>> begin Dataset extract

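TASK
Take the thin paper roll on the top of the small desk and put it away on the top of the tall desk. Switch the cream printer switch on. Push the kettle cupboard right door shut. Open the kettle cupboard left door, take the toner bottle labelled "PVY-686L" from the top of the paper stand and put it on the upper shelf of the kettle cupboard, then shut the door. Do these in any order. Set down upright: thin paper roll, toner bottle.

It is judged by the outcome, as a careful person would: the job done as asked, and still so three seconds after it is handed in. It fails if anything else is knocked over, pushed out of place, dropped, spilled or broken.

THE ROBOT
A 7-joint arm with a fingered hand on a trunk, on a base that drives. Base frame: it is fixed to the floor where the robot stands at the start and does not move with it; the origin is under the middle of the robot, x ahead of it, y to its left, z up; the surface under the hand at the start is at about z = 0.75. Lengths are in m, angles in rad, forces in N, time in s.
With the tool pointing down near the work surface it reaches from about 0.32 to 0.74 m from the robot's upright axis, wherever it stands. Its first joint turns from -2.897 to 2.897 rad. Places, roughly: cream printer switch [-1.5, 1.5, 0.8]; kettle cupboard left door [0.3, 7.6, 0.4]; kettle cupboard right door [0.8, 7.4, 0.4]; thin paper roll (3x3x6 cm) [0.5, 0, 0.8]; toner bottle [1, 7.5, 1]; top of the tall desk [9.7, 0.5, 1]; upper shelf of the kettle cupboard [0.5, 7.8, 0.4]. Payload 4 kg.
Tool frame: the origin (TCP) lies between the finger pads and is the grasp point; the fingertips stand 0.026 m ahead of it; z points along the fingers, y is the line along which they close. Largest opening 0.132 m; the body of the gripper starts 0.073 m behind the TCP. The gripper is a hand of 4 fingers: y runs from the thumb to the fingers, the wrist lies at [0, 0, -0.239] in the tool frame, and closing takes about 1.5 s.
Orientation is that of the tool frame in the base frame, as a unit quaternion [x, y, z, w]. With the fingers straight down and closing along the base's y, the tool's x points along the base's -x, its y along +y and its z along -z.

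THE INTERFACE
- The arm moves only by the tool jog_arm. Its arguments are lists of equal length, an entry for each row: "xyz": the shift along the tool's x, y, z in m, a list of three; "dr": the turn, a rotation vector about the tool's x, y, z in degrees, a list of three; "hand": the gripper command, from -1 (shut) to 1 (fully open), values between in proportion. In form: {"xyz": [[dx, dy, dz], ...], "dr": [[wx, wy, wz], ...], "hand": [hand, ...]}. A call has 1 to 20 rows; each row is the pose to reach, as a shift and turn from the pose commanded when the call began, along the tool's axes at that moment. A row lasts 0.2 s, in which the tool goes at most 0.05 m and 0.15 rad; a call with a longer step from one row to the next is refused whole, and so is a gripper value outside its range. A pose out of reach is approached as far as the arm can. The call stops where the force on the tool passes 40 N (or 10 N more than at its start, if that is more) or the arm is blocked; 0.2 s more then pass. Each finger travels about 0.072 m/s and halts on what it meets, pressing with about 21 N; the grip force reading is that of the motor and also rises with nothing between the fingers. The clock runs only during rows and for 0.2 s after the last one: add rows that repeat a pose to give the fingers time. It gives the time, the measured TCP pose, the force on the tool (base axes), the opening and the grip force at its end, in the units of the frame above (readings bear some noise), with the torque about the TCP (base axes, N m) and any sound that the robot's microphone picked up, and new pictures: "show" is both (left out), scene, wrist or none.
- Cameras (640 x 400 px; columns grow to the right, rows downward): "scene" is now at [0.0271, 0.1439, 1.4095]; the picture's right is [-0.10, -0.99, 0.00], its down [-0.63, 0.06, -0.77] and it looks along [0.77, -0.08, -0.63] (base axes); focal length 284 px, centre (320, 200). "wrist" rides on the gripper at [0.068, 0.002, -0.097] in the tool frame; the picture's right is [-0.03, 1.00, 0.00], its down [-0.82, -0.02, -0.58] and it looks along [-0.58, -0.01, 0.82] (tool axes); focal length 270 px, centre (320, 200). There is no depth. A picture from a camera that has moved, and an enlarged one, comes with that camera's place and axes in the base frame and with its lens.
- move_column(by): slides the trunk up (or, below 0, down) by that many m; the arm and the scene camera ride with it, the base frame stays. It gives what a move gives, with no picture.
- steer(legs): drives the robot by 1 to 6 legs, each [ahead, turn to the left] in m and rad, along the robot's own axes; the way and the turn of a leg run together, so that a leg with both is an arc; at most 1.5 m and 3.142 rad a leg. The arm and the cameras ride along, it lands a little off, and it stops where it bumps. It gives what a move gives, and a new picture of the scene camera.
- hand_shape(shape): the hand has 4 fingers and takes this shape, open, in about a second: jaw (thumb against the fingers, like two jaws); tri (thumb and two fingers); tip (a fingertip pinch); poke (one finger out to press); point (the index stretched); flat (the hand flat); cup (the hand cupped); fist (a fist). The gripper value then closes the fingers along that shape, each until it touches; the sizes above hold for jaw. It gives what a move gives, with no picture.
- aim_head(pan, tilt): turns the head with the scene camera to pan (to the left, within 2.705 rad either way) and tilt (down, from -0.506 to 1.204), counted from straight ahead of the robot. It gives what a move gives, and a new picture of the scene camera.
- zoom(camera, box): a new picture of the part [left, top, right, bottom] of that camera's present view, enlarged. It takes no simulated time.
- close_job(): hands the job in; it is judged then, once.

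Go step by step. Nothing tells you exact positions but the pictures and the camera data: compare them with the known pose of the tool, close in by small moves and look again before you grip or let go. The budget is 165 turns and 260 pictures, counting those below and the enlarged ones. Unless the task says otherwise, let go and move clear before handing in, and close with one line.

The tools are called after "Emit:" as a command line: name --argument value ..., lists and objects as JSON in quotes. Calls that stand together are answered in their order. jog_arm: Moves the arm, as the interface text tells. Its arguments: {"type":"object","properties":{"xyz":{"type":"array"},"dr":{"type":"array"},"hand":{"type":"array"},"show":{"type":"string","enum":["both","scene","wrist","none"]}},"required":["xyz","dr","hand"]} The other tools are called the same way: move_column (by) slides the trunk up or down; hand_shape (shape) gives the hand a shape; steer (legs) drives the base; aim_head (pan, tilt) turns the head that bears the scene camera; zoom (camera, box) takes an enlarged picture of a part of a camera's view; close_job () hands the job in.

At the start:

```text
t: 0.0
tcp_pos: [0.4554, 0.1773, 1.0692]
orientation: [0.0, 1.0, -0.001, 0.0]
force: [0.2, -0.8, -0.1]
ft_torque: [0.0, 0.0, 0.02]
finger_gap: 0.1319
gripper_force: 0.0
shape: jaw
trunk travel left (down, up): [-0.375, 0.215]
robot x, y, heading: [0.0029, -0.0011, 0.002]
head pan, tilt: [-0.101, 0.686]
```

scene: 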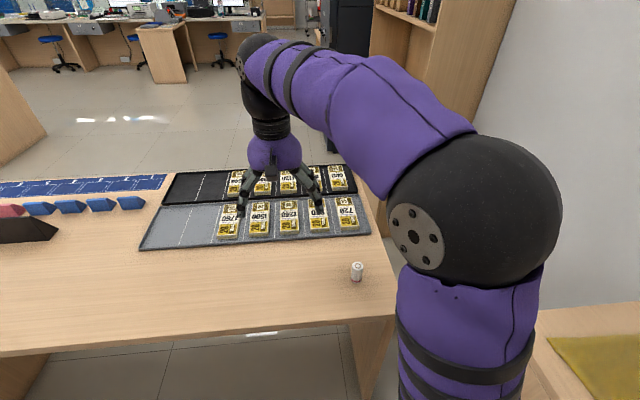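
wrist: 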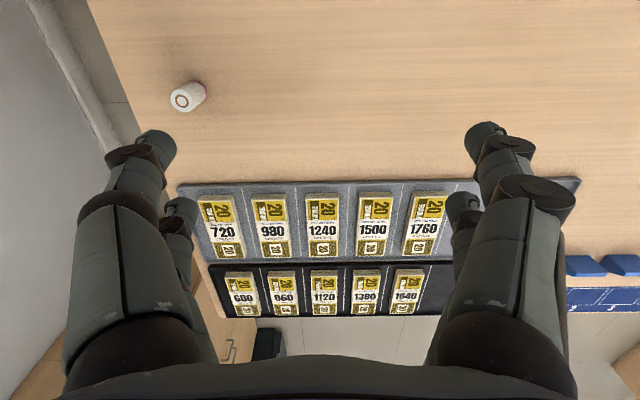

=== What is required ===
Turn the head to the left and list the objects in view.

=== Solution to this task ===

>> end Dataset extract

=== What is required ===
The required output is the exact run of lines from the beginning of the listing above to the line that contains "A 7-joint arm", inclusive of both.

=== Solution to this task ===
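TASK
Take the thin paper roll on the top of the small desk and put it away on the top of the tall desk. Switch the cream printer switch on. Push the kettle cupboard right door shut. Open the kettle cupboard left door, take the toner bottle labelled "PVY-686L" from the top of the paper stand and put it on the upper shelf of the kettle cupboard, then shut the door. Do these in any order. Set down upright: thin paper roll, toner bottle.

It is judged by the outcome, as a careful person would: the job done as asked, and still so three seconds after it is handed in. It fails if anything else is knocked over, pushed out of place, dropped, spilled or broken.

THE ROBOT
A 7-joint arm with a fingered hand on a trunk, on a base that drives. Base frame: it is fixed to the floor where the robot stands at the start and does not move with it; the origin is under the middle of the robot, x ahead of it, y to its left, z up; the surface under the hand at the start is at about z = 0.75. Lengths are in m, angles in rad, forces in N, time in s.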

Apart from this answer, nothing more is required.